Write out the data again in full, exactly as it reads. Use JSON: a list with one string for each line that is not empty.

======== Information provided

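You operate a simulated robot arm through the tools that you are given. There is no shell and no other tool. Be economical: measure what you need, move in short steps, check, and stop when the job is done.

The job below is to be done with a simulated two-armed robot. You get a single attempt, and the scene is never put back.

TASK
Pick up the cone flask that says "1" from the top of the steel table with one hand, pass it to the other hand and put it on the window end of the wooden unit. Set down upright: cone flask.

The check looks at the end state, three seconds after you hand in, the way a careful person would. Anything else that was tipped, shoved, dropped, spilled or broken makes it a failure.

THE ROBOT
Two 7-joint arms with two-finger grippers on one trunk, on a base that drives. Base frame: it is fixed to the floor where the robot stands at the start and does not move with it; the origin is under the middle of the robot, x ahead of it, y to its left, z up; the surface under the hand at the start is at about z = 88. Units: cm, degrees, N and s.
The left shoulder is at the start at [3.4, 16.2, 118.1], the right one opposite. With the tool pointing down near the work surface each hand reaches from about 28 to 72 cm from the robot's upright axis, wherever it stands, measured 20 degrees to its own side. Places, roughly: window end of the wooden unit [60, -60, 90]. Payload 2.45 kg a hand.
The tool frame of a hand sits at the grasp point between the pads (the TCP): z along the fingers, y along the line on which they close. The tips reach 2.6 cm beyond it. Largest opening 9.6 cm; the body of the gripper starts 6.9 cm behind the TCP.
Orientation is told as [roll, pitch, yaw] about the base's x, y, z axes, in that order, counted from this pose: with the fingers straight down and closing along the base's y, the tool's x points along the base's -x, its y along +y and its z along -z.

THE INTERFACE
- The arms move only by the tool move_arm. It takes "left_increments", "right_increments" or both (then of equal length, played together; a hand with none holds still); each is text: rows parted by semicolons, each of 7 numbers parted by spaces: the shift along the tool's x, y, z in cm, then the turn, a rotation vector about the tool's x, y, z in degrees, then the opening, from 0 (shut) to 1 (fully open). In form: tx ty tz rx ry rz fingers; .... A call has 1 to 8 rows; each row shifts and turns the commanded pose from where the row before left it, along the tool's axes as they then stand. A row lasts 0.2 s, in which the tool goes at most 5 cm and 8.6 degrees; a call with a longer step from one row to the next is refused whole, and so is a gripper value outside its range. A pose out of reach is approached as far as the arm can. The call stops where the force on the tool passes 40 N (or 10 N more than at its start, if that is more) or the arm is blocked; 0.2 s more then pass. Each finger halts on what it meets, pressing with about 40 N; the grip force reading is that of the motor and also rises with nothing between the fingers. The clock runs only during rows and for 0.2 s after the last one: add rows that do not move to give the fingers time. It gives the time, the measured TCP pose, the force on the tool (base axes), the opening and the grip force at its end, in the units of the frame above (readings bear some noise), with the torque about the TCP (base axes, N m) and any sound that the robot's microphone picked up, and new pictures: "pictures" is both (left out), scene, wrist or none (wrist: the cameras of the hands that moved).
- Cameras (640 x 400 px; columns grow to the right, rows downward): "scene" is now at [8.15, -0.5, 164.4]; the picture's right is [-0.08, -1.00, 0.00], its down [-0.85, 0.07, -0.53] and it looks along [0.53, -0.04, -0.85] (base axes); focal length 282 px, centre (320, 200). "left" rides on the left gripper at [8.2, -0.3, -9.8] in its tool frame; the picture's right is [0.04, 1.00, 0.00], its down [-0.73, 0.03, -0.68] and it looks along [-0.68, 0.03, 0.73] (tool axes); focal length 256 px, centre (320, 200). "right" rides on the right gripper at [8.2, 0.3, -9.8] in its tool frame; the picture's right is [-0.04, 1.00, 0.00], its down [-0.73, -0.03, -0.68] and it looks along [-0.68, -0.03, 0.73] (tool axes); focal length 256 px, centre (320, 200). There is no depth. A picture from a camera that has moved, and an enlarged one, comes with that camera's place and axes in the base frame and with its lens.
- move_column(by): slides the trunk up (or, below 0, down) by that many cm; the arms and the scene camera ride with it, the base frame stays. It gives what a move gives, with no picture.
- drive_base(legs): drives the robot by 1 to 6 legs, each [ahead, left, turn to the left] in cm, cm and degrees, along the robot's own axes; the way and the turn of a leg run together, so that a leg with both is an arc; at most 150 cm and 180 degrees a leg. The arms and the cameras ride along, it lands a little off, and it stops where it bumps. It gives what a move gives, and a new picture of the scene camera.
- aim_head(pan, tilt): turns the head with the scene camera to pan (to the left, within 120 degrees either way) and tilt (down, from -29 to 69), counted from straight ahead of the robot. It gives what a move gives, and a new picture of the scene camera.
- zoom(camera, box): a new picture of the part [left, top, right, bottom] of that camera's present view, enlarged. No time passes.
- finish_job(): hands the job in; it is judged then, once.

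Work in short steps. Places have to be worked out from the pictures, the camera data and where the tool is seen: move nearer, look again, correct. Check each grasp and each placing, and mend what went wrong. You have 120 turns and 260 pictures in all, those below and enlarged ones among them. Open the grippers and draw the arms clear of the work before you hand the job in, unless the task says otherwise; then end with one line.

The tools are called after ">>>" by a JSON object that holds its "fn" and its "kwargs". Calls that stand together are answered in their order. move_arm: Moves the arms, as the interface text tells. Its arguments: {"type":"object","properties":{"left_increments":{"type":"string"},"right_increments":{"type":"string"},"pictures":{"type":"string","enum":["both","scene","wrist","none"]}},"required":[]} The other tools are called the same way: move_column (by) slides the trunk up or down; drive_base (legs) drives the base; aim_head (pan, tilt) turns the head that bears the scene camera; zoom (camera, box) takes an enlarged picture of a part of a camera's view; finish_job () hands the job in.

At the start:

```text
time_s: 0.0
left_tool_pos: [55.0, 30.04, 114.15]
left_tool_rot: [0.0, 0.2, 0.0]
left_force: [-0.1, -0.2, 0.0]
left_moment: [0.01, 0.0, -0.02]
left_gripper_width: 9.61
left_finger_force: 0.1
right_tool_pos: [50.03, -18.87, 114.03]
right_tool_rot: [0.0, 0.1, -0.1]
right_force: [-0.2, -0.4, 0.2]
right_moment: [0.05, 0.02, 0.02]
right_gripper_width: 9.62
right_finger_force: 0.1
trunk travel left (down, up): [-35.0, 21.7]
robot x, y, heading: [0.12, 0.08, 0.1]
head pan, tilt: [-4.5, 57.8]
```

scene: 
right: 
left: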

================

[Answer in full]
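[
  "You operate a simulated robot arm through the tools that you are given. There is no shell and no other tool. Be economical: measure what you need, move in short steps, check, and stop when the job is done.",
  "The job below is to be done with a simulated two-armed robot. You get a single attempt, and the scene is never put back.",
  "TASK",
  "Pick up the cone flask that says \"1\" from the top of the steel table with one hand, pass it to the other hand and put it on the window end of the wooden unit. Set down upright: cone flask.",
  "The check looks at the end state, three seconds after you hand in, the way a careful person would. Anything else that was tipped, shoved, dropped, spilled or broken makes it a failure.",
  "THE ROBOT",
  "Two 7-joint arms with two-finger grippers on one trunk, on a base that drives. Base frame: it is fixed to the floor where the robot stands at the start and does not move with it; the origin is under the middle of the robot, x ahead of it, y to its left, z up; the surface under the hand at the start is at about z = 88. Units: cm, degrees, N and s.",
  "The left shoulder is at the start at [3.4, 16.2, 118.1], the right one opposite. With the tool pointing down near the work surface each hand reaches from about 28 to 72 cm from the robot's upright axis, wherever it stands, measured 20 degrees to its own side. Places, roughly: window end of the wooden unit [60, -60, 90]. Payload 2.45 kg a hand.",
  "The tool frame of a hand sits at the grasp point between the pads (the TCP): z along the fingers, y along the line on which they close. The tips reach 2.6 cm beyond it. Largest opening 9.6 cm; the body of the gripper starts 6.9 cm behind the TCP.",
  "Orientation is told as [roll, pitch, yaw] about the base's x, y, z axes, in that order, counted from this pose: with the fingers straight down and closing along the base's y, the tool's x points along the base's -x, its y along +y and its z along -z.",
  "THE INTERFACE",
  "- The arms move only by the tool move_arm. It takes \"left_increments\", \"right_increments\" or both (then of equal length, played together; a hand with none holds still); each is text: rows parted by semicolons, each of 7 numbers parted by spaces: the shift along the tool's x, y, z in cm, then the turn, a rotation vector about the tool's x, y, z in degrees, then the opening, from 0 (shut) to 1 (fully open). In form: tx ty tz rx ry rz fingers; .... A call has 1 to 8 rows; each row shifts and turns the commanded pose from where the row before left it, along the tool's axes as they then stand. A row lasts 0.2 s, in which the tool goes at most 5 cm and 8.6 degrees; a call with a longer step from one row to the next is refused whole, and so is a gripper value outside its range. A pose out of reach is approached as far as the arm can. The call stops where the force on the tool passes 40 N (or 10 N more than at its start, if that is more) or the arm is blocked; 0.2 s more then pass. Each finger halts on what it meets, pressing with about 40 N; the grip force reading is that of the motor and also rises with nothing between the fingers. The clock runs only during rows and for 0.2 s after the last one: add rows that do not move to give the fingers time. It gives the time, the measured TCP pose, the force on the tool (base axes), the opening and the grip force at its end, in the units of the frame above (readings bear some noise), with the torque about the TCP (base axes, N m) and any sound that the robot's microphone picked up, and new pictures: \"pictures\" is both (left out), scene, wrist or none (wrist: the cameras of the hands that moved).",
  "- Cameras (640 x 400 px; columns grow to the right, rows downward): \"scene\" is now at [8.15, -0.5, 164.4]; the picture's right is [-0.08, -1.00, 0.00], its down [-0.85, 0.07, -0.53] and it looks along [0.53, -0.04, -0.85] (base axes); focal length 282 px, centre (320, 200). \"left\" rides on the left gripper at [8.2, -0.3, -9.8] in its tool frame; the picture's right is [0.04, 1.00, 0.00], its down [-0.73, 0.03, -0.68] and it looks along [-0.68, 0.03, 0.73] (tool axes); focal length 256 px, centre (320, 200). \"right\" rides on the right gripper at [8.2, 0.3, -9.8] in its tool frame; the picture's right is [-0.04, 1.00, 0.00], its down [-0.73, -0.03, -0.68] and it looks along [-0.68, -0.03, 0.73] (tool axes); focal length 256 px, centre (320, 200). There is no depth. A picture from a camera that has moved, and an enlarged one, comes with that camera's place and axes in the base frame and with its lens.",
  "- move_column(by): slides the trunk up (or, below 0, down) by that many cm; the arms and the scene camera ride with it, the base frame stays. It gives what a move gives, with no picture.",
  "- drive_base(legs): drives the robot by 1 to 6 legs, each [ahead, left, turn to the left] in cm, cm and degrees, along the robot's own axes; the way and the turn of a leg run together, so that a leg with both is an arc; at most 150 cm and 180 degrees a leg. The arms and the cameras ride along, it lands a little off, and it stops where it bumps. It gives what a move gives, and a new picture of the scene camera.",
  "- aim_head(pan, tilt): turns the head with the scene camera to pan (to the left, within 120 degrees either way) and tilt (down, from -29 to 69), counted from straight ahead of the robot. It gives what a move gives, and a new picture of the scene camera.",
  "- zoom(camera, box): a new picture of the part [left, top, right, bottom] of that camera's present view, enlarged. No time passes.",
  "- finish_job(): hands the job in; it is judged then, once.",
  "Work in short steps. Places have to be worked out from the pictures, the camera data and where the tool is seen: move nearer, look again, correct. Check each grasp and each placing, and mend what went wrong. You have 120 turns and 260 pictures in all, those below and enlarged ones among them. Open the grippers and draw the arms clear of the work before you hand the job in, unless the task says otherwise; then end with one line.",
  "The tools are called after \">>>\" by a JSON object that holds its \"fn\" and its \"kwargs\". Calls that stand together are answered in their order. move_arm: Moves the arms, as the interface text tells. Its arguments: {\"type\":\"object\",\"properties\":{\"left_increments\":{\"type\":\"string\"},\"right_increments\":{\"type\":\"string\"},\"pictures\":{\"type\":\"string\",\"enum\":[\"both\",\"scene\",\"wrist\",\"none\"]}},\"required\":[]} The other tools are called the same way: move_column (by) slides the trunk up or down; drive_base (legs) drives the base; aim_head (pan, tilt) turns the head that bears the scene camera; zoom (camera, box) takes an enlarged picture of a part of a camera's view; finish_job () hands the job in.",
  "At the start:",
  "```text",
  "time_s: 0.0",
  "left_tool_pos: [55.0, 30.04, 114.15]",
  "left_tool_rot: [0.0, 0.2, 0.0]",
  "left_force: [-0.1, -0.2, 0.0]",
  "left_moment: [0.01, 0.0, -0.02]",
  "left_gripper_width: 9.61",
  "left_finger_force: 0.1",
  "right_tool_pos: [50.03, -18.87, 114.03]",
  "right_tool_rot: [0.0, 0.1, -0.1]",
  "right_force: [-0.2, -0.4, 0.2]",
  "right_moment: [0.05, 0.02, 0.02]",
  "right_gripper_width: 9.62",
  "right_finger_force: 0.1",
  "trunk travel left (down, up): [-35.0, 21.7]",
  "robot x, y, heading: [0.12, 0.08, 0.1]",
  "head pan, tilt: [-4.5, 57.8]",
  "```",
  "scene: ",
  "right: ",
  "left:"
]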